Features

Features is a concept introduced by clue to simplify the process of working with multiple repositories during feature development.

Some of the clue git subcommands only apply to features, some have additional capabilities when operating on features.

Features are managed by clue in the features.yaml file that was generated when clue env create was first run in clue‘s work dir.

clue feature create

To begin using features, first, you need to create them. Running clue feature create {{feature_name}} --branch {{branch}} will create a new feature feature_name, with branch as its branch. For example:

$ clue feature create my_first_feature --branch CFY-10101-my-feature

You can also supply the --base flag to set a base different than master for a feature.

After running clue feature create, the feature definition is added to the features.yaml file. In addition, all repos that currently have a branch matching the supplied branch, will be added to the feature’s repos list. The feature will be activated and clue feature checkout {{feature_name}} will be applied to it. (checkout is explained in the following sections)

clue feature list

The clue feature list command will give you a quick at the current features in your features.yaml file. It will also indicate the currently active feature with a red * to the left of the feature name (if there is one).

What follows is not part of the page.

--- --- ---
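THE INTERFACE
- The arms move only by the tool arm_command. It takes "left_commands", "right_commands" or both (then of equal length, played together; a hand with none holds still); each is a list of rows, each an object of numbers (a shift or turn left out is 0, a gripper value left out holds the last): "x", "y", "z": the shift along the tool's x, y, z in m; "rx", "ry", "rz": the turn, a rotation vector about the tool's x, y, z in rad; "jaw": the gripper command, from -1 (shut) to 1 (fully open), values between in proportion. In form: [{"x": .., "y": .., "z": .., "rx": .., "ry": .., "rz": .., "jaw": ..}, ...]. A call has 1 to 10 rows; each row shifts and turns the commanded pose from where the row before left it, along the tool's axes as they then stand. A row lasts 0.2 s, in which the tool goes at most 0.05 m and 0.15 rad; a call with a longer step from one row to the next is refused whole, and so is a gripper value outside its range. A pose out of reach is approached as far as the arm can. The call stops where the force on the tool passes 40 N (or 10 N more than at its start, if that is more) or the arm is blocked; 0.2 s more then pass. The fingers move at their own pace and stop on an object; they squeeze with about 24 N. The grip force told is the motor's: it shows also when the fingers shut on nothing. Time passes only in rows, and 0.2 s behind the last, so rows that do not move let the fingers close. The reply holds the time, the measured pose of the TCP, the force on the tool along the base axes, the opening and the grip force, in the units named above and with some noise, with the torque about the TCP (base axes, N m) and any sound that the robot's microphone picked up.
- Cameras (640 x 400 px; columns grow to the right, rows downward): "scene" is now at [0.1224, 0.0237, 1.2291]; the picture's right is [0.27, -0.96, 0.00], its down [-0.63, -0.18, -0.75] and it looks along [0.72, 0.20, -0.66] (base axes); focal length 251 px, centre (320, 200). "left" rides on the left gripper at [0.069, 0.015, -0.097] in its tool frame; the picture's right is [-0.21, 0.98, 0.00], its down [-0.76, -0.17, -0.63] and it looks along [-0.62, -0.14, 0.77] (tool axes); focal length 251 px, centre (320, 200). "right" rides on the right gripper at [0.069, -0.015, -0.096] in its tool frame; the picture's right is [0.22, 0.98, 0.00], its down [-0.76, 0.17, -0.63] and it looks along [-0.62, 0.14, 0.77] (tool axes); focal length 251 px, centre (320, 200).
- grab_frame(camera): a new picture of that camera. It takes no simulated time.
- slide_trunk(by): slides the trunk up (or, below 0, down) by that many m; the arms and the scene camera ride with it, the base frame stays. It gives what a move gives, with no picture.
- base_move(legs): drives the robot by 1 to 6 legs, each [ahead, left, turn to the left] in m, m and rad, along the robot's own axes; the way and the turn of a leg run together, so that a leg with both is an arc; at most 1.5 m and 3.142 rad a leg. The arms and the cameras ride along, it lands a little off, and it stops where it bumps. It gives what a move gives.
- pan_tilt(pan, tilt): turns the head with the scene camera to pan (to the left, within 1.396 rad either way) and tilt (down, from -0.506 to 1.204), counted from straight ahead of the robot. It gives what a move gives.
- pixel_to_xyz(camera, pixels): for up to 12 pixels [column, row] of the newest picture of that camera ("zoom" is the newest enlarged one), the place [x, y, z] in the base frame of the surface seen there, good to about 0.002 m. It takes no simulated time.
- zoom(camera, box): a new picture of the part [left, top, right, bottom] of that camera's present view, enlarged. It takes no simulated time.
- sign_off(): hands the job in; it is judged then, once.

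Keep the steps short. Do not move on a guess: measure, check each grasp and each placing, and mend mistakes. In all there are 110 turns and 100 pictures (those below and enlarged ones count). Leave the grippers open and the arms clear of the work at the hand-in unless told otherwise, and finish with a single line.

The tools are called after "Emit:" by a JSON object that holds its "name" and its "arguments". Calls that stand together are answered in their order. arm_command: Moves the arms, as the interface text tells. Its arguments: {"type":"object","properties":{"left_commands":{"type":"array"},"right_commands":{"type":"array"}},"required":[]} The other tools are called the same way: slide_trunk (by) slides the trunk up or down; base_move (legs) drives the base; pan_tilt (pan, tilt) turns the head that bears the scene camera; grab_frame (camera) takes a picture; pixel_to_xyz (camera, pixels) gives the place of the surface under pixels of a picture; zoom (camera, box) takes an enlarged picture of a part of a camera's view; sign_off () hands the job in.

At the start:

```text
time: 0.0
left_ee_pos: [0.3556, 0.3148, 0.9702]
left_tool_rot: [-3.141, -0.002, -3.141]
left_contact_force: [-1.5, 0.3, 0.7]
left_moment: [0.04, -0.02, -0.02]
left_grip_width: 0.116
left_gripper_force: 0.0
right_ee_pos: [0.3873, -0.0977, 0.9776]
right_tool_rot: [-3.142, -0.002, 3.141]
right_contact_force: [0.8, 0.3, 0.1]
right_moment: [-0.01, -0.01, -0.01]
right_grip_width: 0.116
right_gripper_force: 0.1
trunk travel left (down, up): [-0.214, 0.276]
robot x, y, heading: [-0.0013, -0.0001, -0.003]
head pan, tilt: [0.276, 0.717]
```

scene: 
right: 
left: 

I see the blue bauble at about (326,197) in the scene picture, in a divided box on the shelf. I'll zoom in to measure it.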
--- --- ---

For example (the actual output is nicely colored):

$ clue feature list
  delete-logs:
    branch: CFY-4864-delete-deployment-logs
    repos:
    - cloudify-manager

  lifecycle:
    branch: CFY-4470-extendable-lifecycle
    base: 3.4m2-build
    repos:
    - cloudify-manager
    - cloudify-plugins-common

* plugins:
    branch: CFY-4863-install-plugins
    repos:
    - cloudify-manager
    - cloudify-agent

clue feature add-repo

Running clue feature add-repo {{repo_name}} will add the repository to the feature definition. If this repository doesn’t have a branch matching the feature branch, one will be created locally. The branch will also be checked out.

Tip

Bash completion is available for git repository names.

clue feature remove-repo

Running clue feature remove-repo {{repo_name}} will remove the repository from the feature definition. The branch for this repository will also be deleted using git branch -d. If this branch has commits that are not pushed to the upstream, the branch will not be deleted (and the feature will not be removed). If you wish to remove the repo from feature and its branch anyway, pass --force to the command so that git branch -D will be used.

Tip

Bash completion is available for the active feature git repository names.

clue feature sync-repos

Running clue feature sync-repos will scan all repositories that have the feature branch and will update the feature definition to include them. This will also remove stale repos that no longer have this branch.

clue feature checkout

Running clue feature checkout {{feature_name}} will activate the feature. clue will checkout the feature branch in the feature repositories. It will also checkout the default branch for any repository that is not included in the feature definition.

clue feature deactivate

Running clue feature deactivate will simply deactivate the currently active feature.

clue feature finish

Running clue feature finish will run clue feature remove-repo for each repository in the feature definition, it will then remove the feature definition and deactivate it.

clue feature compare

Calls hub compare on each repo included in the feature definition to open a web browser showing a comparison between the base branch and the feature branch.

clue feature ci-status

Calls hub ci-status on each repo included in the feature definition to show each feature branch status in terms of travis/circle-ci.

clue feature pull-request

Calls hub pull-request on each repo included in the feature definition. This command will open a pull request in GitHub to the base branch defined for the feature (master by default). Accepts optional (mutually exclusive) --message and --file arguments that can be used to supply the pull request message and description. If none is supplied, the branch name is used as the pull request message.

Note

clue feature compare/ci-status/pull-request require that hub will be installed and in PATH.